Pensions Have Record Low Funding Level in July

August 3, 2012 ( – The funded status of the typical U.S. corporate pension plan reached a record low in July.

By Jay Polansky | August 03, 2012

The funded status fell 2.9 percentage points to 68.7%, the lowest level since BNY Mellon began tracking this information in December 2007, according to the BNY Mellon Pension Summary Report for July 2012.

The decrease was driven by a sharp spike in liabilities, which increased 5.5%, outpacing a 1.2% gain in assets at the typical corporate plan. The funded status of the typical plan has now fallen 3.7 percentage points during 2012.

The rise in liabilities resulted from the 34 basis-point drop in the Aa corporate discount rate to 3.64%.  Plan liabilities are calculated using the yields of long-term investment grade bonds.  Lower yields on these bonds result in higher liabilities.
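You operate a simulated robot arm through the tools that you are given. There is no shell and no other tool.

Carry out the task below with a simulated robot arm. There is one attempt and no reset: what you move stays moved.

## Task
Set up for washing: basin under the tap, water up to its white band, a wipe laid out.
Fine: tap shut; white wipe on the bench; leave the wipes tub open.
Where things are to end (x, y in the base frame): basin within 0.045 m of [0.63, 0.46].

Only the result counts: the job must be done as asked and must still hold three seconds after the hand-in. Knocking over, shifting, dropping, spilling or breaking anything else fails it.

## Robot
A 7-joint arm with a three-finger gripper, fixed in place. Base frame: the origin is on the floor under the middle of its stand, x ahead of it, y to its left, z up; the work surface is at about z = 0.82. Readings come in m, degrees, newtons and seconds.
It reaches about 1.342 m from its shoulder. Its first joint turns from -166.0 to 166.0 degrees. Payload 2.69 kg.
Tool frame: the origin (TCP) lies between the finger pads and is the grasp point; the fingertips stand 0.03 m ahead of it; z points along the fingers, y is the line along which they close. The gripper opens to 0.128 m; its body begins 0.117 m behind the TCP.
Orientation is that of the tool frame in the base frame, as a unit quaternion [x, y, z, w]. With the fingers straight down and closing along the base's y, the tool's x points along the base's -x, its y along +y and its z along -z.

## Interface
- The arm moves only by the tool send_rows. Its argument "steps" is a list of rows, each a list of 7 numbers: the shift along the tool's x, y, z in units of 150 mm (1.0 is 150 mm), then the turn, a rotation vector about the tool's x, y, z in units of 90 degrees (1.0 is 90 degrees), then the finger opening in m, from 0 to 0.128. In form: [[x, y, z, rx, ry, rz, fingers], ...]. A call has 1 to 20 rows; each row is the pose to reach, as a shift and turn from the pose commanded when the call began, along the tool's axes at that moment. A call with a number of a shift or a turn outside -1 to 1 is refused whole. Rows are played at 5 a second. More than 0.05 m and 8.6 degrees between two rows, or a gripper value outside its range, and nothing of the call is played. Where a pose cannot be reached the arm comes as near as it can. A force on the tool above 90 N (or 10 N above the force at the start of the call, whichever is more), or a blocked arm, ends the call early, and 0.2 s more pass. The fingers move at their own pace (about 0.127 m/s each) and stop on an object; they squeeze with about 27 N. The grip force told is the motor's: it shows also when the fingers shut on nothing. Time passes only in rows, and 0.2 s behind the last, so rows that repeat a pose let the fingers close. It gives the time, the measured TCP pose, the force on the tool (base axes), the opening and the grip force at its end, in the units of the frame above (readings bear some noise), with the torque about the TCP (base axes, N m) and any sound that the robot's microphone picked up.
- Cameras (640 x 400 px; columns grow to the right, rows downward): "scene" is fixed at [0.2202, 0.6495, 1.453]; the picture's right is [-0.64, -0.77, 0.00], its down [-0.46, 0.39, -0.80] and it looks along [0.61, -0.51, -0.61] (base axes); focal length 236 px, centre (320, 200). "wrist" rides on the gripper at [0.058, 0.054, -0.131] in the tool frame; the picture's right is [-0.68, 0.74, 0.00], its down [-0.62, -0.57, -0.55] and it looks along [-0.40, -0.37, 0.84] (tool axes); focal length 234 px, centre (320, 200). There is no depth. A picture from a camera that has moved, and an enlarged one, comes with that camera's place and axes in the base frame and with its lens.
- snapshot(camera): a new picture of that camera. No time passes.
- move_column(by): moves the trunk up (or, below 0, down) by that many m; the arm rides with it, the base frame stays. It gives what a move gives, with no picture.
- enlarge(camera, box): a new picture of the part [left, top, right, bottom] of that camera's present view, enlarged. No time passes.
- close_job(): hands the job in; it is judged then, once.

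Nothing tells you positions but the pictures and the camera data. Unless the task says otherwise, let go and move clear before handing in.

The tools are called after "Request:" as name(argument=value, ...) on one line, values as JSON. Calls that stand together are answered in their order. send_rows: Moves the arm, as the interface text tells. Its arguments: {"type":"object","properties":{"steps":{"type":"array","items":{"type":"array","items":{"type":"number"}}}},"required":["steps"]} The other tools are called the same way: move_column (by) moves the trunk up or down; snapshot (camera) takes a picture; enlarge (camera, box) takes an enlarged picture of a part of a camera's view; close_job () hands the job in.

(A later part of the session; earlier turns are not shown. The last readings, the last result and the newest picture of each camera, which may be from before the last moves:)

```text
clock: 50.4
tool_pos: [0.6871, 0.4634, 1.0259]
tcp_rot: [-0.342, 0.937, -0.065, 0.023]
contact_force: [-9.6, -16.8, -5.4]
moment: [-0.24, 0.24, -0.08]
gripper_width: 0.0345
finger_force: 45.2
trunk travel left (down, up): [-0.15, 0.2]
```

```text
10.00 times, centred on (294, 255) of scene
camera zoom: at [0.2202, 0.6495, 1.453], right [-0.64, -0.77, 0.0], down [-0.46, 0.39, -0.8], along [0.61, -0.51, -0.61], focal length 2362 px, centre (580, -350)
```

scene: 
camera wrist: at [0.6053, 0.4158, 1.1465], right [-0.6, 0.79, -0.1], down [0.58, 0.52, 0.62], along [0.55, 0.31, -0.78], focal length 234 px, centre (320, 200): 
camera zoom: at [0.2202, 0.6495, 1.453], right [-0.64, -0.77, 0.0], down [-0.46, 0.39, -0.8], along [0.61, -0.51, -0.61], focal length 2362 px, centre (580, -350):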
Assets in the typical plan benefited from rising equity markets, including a 1% gain in U.S. equity markets and a 1.1% increase in international developed markets.

“The continuing uncertainty regarding the euro zone and lack of a coordinated response to the debt issues in Europe continue to send investors into bonds that are perceived to be a safe haven,” said Jeffrey B. Saef, managing director, BNY Mellon Asset Management, and head of the BNY Mellon Investment Strategy and Solutions Group (a division of The Bank of New York Mellon).  “As long this uncertainty remains, we expect to see very low interest rates, which will continue to pressure plan sponsors.”

Saef also noted that portfolios for plan sponsors have performed well, with assets rising more than 7% during the first seven months of the year for the typical U.S. corporate plan.  However, he added, “Hitting a return target isn’t enough these days if you're not keeping up with the growth in liabilities.”